My point was that all classes have to spend money on gear.

1A. The fighter has to spend money on gear to do his primary thing.
1B. That the wizard doesn't. He just casts. Naked.
2. If the fighter has to spend 30 k gold to bring up his numbers and the wizard has to spend 0 k in the same measure that it is unfair.
3. That the wizard needs more "rings of protection,etc." than the fighter then I highly disagree. ALL classes need these basic protection items. Wizards are the ones who get more gold to spend on them because they get their bigger spells for free vs the fighter who has to pay an exponential rate to copy it - at higher levels.

It costs a lot more for a wizard to get an AC of 20 than it costs a fighter. A wizard wanting to average 10 damage with a weapon is spending a lot more than a fighter too.

My point was that the wizard can create extra-dimensional spaces, reinforcements or not, to hide out in and the non-casters can't. A wizard can make these extra-dimensional places in addition to throwing fireballs, casting divination (to know what spells to prepare or what to expect later), and any other number of contingency and utility effects. FOR FREE!

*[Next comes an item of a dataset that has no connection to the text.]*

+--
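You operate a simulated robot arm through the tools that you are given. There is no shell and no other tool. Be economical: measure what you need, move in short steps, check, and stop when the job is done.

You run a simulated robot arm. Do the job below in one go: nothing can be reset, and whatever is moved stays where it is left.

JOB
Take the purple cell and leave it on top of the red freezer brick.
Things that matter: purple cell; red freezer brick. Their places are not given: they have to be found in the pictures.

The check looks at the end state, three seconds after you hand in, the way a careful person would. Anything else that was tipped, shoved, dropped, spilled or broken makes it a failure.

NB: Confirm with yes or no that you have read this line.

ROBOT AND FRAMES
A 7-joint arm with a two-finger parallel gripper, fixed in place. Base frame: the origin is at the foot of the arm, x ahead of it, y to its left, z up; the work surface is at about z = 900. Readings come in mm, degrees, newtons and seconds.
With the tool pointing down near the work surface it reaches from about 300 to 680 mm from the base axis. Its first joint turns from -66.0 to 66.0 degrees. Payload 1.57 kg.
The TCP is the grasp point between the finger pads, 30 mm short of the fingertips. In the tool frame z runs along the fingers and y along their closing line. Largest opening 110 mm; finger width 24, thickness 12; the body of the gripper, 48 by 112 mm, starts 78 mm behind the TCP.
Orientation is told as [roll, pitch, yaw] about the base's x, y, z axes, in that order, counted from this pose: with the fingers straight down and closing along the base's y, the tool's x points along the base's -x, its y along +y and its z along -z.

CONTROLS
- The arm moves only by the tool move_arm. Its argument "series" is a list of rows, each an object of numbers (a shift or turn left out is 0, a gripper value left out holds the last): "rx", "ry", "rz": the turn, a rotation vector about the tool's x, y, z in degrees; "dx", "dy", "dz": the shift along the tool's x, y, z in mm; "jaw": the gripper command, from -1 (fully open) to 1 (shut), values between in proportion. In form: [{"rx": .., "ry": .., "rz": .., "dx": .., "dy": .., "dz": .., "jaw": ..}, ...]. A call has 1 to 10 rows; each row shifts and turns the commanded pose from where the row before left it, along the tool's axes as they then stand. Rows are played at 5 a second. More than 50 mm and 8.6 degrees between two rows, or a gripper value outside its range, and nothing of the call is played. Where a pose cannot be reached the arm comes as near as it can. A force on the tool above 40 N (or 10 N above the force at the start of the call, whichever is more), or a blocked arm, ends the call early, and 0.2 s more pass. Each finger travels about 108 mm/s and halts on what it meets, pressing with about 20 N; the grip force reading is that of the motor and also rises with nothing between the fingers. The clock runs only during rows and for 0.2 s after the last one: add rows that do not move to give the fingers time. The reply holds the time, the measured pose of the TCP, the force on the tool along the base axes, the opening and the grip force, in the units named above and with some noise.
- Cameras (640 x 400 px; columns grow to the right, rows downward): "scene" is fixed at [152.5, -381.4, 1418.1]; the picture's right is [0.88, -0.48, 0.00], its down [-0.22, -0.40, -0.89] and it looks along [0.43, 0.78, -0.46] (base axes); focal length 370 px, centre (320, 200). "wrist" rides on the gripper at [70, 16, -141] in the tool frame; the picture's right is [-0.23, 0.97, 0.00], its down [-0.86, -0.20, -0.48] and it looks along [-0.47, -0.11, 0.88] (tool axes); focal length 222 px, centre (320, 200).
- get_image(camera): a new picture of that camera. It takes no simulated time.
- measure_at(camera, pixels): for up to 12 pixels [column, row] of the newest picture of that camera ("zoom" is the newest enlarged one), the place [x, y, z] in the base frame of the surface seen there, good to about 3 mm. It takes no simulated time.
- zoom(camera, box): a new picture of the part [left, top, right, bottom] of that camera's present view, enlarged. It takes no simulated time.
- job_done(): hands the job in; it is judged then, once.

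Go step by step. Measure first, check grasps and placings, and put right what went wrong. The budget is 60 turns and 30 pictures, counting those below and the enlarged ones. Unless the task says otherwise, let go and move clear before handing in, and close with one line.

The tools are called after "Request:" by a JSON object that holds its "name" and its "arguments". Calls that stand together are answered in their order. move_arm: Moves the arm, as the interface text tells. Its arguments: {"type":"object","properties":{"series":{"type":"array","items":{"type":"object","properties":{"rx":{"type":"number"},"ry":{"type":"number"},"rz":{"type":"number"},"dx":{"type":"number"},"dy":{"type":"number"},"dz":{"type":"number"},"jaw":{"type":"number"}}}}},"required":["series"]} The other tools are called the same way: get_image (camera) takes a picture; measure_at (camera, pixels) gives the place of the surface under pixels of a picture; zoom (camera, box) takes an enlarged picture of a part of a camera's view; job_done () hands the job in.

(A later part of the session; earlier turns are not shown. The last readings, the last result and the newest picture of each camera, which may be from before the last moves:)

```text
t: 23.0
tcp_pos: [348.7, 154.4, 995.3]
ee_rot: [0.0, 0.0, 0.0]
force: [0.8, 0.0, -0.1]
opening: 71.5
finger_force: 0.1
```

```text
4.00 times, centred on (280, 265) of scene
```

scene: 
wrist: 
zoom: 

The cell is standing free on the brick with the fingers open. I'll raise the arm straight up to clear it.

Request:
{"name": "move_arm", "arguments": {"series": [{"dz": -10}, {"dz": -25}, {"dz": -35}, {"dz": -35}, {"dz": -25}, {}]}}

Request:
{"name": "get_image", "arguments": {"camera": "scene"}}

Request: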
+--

And having purchased his sword, the fighter can swing it an unlimited number of times per day. The wizard can't. Seriously, do your games really consist of "Wizard scries, then teleports, then blasts the opposition, then teleports back, the Knocks the door and the treasure chest; repeat until out of spells, then rest in extra-dimensional space"? If so, then I think you should put some time pressure on the group. "Well, while you were resting in your extradimensional space, the Lich King moved the kidnapped princess (or sacrificed her to his Dark Gods) rather than waiting around for you to get around to locating him."

Which is great if the party can perform a valuable function instead of wizard casting scry to see room, wizard teleporting in, wizard nuking whatever is there, wizard teleporting out.

That's two spells of at least 4th level (Dimension Door) per encounter. My wizards would be out of spells pretty fast at that pace. What does he nuke them with? I find few spells that kill off a group of reasonably challenging opponents in a single shot.

It also has a range of (100+10ft/level) so.. min 110 feet. A fighter or ranger (at best) is going to have to fire a composite longbow, 1d8+STR. In order to require a concentration check the attacker would have to be within melee to provoke an attack of opportunity.

Alright, yes, one good hit and the wizard is dead. One failed save and the fighter is dead. About even, sure. Except the fighter has no guarantee to make the WILL SAVE against a practiced wizard on the first try and every guarantee he'll die if he fails.

And your system solves this how? A first level wizard simply selects Sleep as his one first level spell. Then he loots the fighter's body and sells all his gear to buy scrolls.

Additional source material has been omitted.